Francophone Russian-born widow of top China Communist dies at 101
The Russian-born widow of an early Chinese Communist leader and recipient of France's Legion d'Honneur died in Beijing on Tuesday, her family said. She was 101.
Lisa Kishkin passed away in a Beijing hospital surrounded by members of her family, relatives told AFP.
She was born in 1914 into an aristocratic Russian family. She studied French and later married Li Lisan, Mao Zedong's predecessor as leader of the Chinese Communist Party, who later fell out of favour and was officially said to have committed suicide.
The two met in Moscow in the 1930s, where Li had been summoned by Joseph Stalin for "self-criticism" for not obeying orders in the Soviet-backed Communist movement.
One night in 1938 Li was arrested by the NKVD, the precursor to the KGB, as part of Stalin's purges.
He was freed in 1940, reportedly at the intervention of Zhou Enlai, who later became China's premier.
Li returned to China, where Kishkin joined him in 1946. Three years later the Communists took power after winning China's civil war.

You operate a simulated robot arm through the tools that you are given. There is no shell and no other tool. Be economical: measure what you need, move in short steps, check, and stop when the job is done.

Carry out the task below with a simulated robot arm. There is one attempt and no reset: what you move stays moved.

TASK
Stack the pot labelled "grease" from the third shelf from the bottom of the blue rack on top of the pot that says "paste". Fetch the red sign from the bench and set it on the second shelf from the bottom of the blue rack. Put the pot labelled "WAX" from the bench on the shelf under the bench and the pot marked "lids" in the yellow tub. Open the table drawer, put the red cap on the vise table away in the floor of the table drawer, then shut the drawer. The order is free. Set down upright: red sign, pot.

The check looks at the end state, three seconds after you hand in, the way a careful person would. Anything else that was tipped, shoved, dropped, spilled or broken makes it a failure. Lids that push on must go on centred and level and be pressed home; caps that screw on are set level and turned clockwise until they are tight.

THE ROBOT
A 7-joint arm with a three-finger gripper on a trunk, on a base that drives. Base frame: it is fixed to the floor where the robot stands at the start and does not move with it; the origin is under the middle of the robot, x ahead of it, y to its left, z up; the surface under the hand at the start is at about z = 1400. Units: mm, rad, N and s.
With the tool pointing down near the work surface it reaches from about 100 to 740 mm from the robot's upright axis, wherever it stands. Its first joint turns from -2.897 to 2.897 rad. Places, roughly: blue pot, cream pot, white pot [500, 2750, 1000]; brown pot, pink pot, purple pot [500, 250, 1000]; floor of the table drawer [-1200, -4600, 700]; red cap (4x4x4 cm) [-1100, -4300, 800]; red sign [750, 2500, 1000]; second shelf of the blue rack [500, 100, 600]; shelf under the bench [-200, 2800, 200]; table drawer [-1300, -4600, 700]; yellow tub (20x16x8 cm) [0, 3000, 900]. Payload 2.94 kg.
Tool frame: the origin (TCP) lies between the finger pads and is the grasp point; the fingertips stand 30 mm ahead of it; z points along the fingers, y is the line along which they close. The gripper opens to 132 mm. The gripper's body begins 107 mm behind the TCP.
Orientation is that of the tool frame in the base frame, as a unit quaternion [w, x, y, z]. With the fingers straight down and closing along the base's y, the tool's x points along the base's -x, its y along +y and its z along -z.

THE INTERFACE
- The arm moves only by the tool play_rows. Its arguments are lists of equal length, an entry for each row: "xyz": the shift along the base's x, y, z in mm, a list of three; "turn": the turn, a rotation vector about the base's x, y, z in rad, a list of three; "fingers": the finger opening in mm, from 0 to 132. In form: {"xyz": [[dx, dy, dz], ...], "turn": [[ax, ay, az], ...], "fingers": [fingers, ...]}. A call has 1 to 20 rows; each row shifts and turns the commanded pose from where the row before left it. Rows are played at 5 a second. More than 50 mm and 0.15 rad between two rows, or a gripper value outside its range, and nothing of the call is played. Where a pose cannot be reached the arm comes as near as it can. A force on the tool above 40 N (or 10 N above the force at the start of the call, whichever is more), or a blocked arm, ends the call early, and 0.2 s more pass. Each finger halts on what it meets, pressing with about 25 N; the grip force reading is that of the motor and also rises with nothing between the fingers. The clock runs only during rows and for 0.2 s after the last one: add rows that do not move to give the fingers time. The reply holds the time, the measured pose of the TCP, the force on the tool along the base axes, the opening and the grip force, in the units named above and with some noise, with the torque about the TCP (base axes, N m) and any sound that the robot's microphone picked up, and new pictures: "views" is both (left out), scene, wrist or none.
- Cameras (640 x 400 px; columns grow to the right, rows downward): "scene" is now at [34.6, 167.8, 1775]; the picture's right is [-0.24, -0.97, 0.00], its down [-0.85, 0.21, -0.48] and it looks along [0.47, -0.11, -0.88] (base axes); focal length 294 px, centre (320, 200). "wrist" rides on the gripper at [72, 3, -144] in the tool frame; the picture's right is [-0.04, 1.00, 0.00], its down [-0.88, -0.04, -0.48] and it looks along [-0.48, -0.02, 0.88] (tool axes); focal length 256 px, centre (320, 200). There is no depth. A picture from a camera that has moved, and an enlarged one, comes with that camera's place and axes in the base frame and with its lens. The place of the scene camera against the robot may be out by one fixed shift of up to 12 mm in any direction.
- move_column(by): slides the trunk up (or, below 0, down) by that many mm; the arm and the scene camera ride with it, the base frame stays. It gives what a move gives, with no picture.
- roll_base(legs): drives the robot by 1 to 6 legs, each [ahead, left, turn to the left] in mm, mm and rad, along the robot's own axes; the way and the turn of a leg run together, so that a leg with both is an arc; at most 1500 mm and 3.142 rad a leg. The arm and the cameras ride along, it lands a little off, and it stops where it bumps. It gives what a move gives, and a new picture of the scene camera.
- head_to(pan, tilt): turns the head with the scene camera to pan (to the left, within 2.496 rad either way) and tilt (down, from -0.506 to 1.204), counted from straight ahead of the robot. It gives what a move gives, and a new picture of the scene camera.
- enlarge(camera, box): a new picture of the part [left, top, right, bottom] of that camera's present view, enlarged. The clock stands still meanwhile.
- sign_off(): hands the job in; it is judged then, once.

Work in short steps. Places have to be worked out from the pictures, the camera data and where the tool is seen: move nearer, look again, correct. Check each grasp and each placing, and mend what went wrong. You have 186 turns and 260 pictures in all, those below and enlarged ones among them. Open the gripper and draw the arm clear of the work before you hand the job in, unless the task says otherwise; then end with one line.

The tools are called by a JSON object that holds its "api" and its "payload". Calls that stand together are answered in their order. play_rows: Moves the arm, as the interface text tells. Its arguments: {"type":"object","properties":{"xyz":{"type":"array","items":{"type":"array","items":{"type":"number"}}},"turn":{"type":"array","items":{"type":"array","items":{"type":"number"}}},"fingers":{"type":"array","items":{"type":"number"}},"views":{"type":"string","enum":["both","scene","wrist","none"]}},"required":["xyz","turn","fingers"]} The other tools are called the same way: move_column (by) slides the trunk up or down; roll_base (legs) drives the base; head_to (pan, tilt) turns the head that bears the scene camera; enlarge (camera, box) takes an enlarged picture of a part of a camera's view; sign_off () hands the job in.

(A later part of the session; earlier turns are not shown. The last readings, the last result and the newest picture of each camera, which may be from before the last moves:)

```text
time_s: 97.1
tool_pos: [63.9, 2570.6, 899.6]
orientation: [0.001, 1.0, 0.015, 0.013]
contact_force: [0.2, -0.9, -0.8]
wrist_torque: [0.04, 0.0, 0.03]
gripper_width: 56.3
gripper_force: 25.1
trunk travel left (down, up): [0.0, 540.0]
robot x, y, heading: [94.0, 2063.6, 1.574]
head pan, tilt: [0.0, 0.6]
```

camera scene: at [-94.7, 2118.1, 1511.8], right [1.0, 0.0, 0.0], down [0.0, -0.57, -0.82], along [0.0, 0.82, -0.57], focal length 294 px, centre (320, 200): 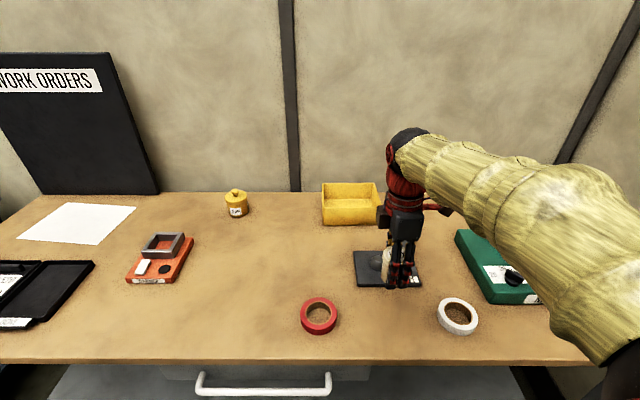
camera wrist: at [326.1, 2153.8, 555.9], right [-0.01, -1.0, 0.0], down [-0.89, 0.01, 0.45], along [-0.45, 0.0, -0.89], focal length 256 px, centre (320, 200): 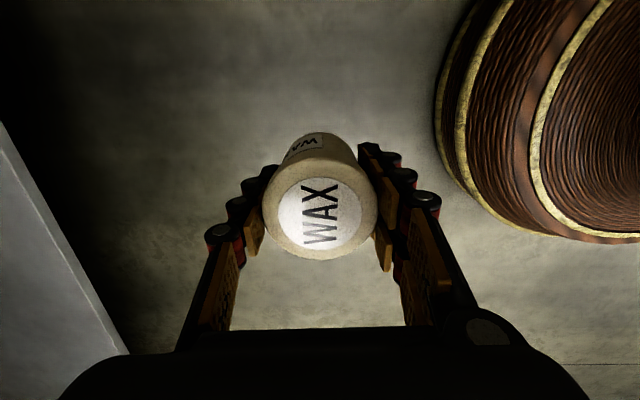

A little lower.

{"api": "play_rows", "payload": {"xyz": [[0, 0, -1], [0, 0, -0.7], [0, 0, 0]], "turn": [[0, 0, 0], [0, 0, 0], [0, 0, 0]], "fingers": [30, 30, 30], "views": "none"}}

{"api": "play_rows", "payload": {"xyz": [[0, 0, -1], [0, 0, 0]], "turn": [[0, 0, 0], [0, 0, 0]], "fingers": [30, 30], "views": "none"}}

Kishkin attended Mao's historic declaration of the People's Republic of China in October 1949 as her husband stood beside the Great Helmsman -- though his image was erased from official photos after he fell from grace.
Mao appointed Li labour minister but dismissed him soon afterwards, while Kishkin worked as an interpreter for French delegations visiting Beijing.
The couple -- who had two daughters, Inna and Ala -- were swept up in the upheaval of the 1966-76 Cultural Revolution, arrested and paraded in front of crowds wearing signs branding them as spies.
Li disappeared in the turmoil, and official records say he committed suicide in 1967 -- a version of events Kishkin heatedly contested.
Kishkin, known as "Lisha", was jailed herself, held in solitary confinement for eight years until 1975. But she was rehabilitated five years after her release by then leader Deng Xiaoping.
Later she was appointed to the Chinese People's Political Consultative Conference, an advisory body.
She was awarded the Legion d'Honneur in a Beijing hospital room at the age of 99, saying at the ceremony that "France is my third country".
The then French ambassador to Beijing Sylvie Bermann called her a "living emblem of resistance to extraordinary forces that throughout the 20th century sought relentlessly to deny the sacredness and dignity of the human being".